The two #12 wires with a bare ground will feed a dedicated 20 amp circuit for the refrigerator. We'd lurked the 4th of July appliance sales for a new counter depth 'fridge to plug into it until we found a new one. It gets delivered next week.
I left enough cable to feed all the way back to the house panel and moved my focus to the base of the wall.
A brand new piece of drywall got screwed into place. I'd cut out for the existing stove outlet and the new water valve before I attached it. I'll abandon the stove plug soon, but for now we need it for cooking.
We're not doing much cooking with the kitchen in steady state of disaster. Carry-out and barbarian ham and cheese dominate.
I cut another hole for power with my Oscillating Multi tool, reached through, and pulled the cable out. A new cut-in "old work" box will get the fridge receptacle later. For the time being, I rolled the wiring up and tucked it in for hibernation.
I also cut in a double-gang box for the light switches and fed the wires down the east wall.
I marked both ends of the cables to keep everything straight. Maybe one of these days, I'll talk about three-way switches. Keeping your wires identified is crucial to avoid heartache later.
I'll be latching on to those up in the attic sometime when I can go up, before it gets too hot. For now, I stuffed it up out of the way.

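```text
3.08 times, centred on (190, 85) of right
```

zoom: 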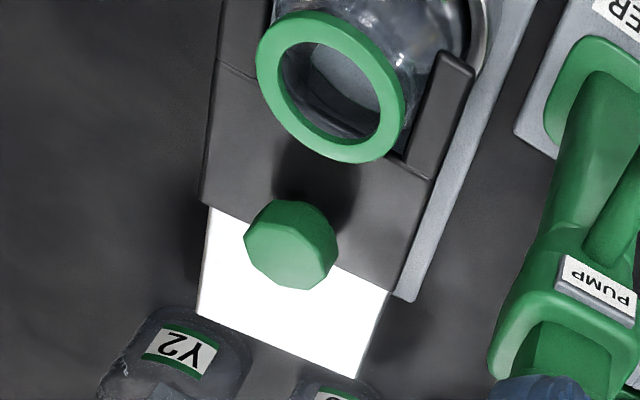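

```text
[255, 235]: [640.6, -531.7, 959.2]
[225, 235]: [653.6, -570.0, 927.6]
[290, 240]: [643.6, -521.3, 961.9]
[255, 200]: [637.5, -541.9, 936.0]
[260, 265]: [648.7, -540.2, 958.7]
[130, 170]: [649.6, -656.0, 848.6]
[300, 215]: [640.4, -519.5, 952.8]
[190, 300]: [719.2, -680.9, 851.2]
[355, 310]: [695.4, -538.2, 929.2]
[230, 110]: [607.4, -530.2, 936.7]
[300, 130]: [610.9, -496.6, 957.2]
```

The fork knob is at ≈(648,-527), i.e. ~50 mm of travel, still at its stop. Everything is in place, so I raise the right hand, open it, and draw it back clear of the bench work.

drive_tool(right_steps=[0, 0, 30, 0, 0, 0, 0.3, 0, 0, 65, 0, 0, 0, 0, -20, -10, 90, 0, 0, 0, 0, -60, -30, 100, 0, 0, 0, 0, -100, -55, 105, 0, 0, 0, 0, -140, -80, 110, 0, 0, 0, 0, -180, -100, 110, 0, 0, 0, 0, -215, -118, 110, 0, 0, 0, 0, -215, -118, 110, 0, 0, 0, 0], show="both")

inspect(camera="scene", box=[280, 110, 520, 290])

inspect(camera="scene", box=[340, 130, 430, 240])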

I screwed an extra junction box cover over the wires going up through the top plate. Those cables needed protection in case I forgot where they were and decided to shoot drywall screws through and damage them. (Spoiler: Of course, I would certainly have hit one of them against the odds, because,.. I tend to do stuff like that.)
I decided to extend my soffit destruction another few feet to the north. I chewed it up with the reciprocating saw and yanked the thing down in an avalanche of that black-ish mystery insulation. As a bonus, I managed to land a boatload of the nasty insulation into the better part of our collection of coffee mugs sitting open-mouthed on the counter, almost directly under my demolition zone.
Now that there was a gaping maw into the attic, I tucked two electrical junction boxes up and out of the way permanently, screwing them to the inner framing of the gable-end of the house.
One will be for lighting; the other is just to splice the circuit back together from the receptacle I'd remove.
If you follow me on Instagram, you may have caught a sneak peak of my next oversight as I tried to seal up the ceiling..
At least I was able to close up the rest of the wall with the sheet of 5/8" drywall I had on hand. I had to dice it up into weird lengths to be able to end each piece on framing.
After weeks and weeks of temporary insulation falling from the ceiling, I'd tucked the new bats up there nice and neat, to permanently fill the void and stop the Mr. Heat Miser from setting a flame thrower to the west end of our home, baking us alive and sending our air conditioner into overload.
"Oh, some like it hot, but I like it REALLY hot."
Next up, I'm going to seal that ceiling up and start with the drywall mud and texture. I can hardly wait!!! ...to have that step completely behind me.
It's been slow going up until now. Picking away on weekends does not make for a speedy remodel completion. But now with demolition of the existing cabinets, some electrical upgrades, and the water line behind me. this south wall is starting to take shape. Things should start falling into place quickly.
Even in it's current, rough shape, I can feel a better space coming. I can almost see the lines of taller wall cabinets instead of the weird wallpaper covered soffits.
I can barely remember how it looked just a few months ago.